Sheila--that is what the late, sadly departed Barbara Blaine tried to do when she founded SNAP as a group for Survivors, so they would have a common place to come together and share their stories with one another other. It was like 'healing in solidarity'. So you might want to see where the latest SNAP chapter is in your area. I absolutely agree on the value of Healing Centers--fully funded by RCC, but run by only lay people. God bless.
I’m afraid that true accountability may never be achieved due to culpability.
Same old, same old! Sexual assault is a crime and should be treated as such. Refer it to the Vatican? That well-known corrupt bureaucracy?
If the Pedophilia problem is no worse in the Catholic Church than in any other institution, then it stands to reason that the problem is Administrative. If incompetent administration is the cause, then it stands to reason that pedophilia is probably not the only administrative problem.

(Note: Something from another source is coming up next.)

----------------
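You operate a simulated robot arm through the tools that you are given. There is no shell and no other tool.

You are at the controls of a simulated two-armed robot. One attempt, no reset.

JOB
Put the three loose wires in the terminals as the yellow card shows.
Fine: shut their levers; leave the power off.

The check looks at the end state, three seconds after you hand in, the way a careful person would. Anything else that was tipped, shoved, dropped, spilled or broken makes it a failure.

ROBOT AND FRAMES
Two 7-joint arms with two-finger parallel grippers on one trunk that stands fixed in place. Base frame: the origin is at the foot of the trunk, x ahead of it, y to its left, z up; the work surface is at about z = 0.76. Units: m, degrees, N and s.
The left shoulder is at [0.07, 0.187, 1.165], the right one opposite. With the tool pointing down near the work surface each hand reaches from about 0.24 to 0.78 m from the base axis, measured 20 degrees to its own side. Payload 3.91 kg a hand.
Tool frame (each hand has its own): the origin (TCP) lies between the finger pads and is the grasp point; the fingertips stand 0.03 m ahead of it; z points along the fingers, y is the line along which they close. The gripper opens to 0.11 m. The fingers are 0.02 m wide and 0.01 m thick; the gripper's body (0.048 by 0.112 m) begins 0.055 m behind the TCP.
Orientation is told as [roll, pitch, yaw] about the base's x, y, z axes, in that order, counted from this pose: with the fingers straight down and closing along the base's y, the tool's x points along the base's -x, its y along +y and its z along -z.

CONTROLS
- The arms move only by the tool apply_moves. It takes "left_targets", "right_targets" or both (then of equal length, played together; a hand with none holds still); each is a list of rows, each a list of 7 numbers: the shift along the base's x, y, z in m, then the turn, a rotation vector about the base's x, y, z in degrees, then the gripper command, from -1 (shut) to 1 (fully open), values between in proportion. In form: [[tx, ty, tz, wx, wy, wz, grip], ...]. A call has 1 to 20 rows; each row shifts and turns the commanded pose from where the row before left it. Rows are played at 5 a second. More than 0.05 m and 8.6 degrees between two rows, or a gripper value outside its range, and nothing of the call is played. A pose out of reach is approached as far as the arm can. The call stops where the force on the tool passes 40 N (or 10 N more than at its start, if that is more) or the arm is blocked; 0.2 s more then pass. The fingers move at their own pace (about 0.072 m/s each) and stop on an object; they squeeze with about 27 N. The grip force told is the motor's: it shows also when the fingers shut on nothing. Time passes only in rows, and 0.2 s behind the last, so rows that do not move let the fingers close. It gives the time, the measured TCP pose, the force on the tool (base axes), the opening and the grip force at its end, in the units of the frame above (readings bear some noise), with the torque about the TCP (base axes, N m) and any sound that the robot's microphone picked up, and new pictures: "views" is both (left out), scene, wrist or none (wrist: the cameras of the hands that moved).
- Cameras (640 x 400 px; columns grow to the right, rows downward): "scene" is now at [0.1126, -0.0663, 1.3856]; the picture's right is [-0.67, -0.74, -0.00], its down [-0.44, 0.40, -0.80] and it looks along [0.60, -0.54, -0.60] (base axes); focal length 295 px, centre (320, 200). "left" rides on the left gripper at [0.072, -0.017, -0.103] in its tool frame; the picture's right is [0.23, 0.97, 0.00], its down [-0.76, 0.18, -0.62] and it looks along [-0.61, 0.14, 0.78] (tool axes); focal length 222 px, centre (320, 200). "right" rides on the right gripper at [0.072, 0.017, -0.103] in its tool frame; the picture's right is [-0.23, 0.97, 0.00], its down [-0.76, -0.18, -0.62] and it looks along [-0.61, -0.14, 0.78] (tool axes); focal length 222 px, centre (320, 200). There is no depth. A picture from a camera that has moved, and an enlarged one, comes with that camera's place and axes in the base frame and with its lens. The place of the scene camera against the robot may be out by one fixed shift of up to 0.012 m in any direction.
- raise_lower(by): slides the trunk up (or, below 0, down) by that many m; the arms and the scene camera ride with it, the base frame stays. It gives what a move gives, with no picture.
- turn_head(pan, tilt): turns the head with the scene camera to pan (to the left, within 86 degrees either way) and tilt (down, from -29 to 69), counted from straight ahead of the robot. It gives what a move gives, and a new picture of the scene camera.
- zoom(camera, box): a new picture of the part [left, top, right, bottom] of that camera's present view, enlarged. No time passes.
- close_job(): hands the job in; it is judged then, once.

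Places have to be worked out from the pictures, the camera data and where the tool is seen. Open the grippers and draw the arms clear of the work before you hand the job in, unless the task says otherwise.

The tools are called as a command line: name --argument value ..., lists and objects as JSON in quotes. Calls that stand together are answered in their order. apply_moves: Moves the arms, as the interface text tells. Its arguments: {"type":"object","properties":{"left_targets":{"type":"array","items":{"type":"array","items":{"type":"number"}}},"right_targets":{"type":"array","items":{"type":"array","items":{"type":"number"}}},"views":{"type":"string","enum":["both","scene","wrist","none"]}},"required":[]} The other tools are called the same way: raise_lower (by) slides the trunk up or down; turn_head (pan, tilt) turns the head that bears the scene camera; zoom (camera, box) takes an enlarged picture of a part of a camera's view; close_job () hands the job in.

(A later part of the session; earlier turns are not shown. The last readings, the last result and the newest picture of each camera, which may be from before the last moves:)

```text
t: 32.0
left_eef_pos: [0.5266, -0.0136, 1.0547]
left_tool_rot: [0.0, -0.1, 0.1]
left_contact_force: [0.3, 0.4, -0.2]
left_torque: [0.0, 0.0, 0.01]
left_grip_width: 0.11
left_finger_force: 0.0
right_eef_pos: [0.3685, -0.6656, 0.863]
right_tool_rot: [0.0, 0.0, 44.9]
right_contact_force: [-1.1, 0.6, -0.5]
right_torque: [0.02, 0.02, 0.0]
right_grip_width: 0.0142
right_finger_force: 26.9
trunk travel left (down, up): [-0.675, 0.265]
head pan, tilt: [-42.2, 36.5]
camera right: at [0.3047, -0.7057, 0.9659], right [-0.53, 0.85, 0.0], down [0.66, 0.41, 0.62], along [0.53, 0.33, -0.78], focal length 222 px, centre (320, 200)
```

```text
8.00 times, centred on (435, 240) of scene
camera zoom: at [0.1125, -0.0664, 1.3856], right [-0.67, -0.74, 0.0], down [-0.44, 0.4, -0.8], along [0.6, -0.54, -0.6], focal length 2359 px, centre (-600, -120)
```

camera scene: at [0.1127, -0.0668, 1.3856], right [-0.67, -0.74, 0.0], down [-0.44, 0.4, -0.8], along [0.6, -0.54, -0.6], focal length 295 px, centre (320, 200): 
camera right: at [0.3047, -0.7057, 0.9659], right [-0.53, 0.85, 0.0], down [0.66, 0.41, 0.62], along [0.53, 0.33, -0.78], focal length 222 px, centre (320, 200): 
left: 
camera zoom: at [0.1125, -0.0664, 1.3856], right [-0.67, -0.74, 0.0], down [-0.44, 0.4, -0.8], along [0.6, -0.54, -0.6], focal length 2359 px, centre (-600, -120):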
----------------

The hierarchal system lends itself, by nature, to be self serving and thus secretive and this has been enshrined into the system by having a Canon Law support the design.
why is everybody giving PF and the Vatican a pat on the back as if they have done something exceptional? This is a case of honor among thieves----so the criminals have come up with a plan not to assault your children anymore? Am I supposed to be impressed? Doesn't the eloquent PF ever think of shutting up and just crawling away out of shame? HUBRIS thy name is Vatican! Q= What is worse than child rape? A= trying to put a spin on how you handle the fallout!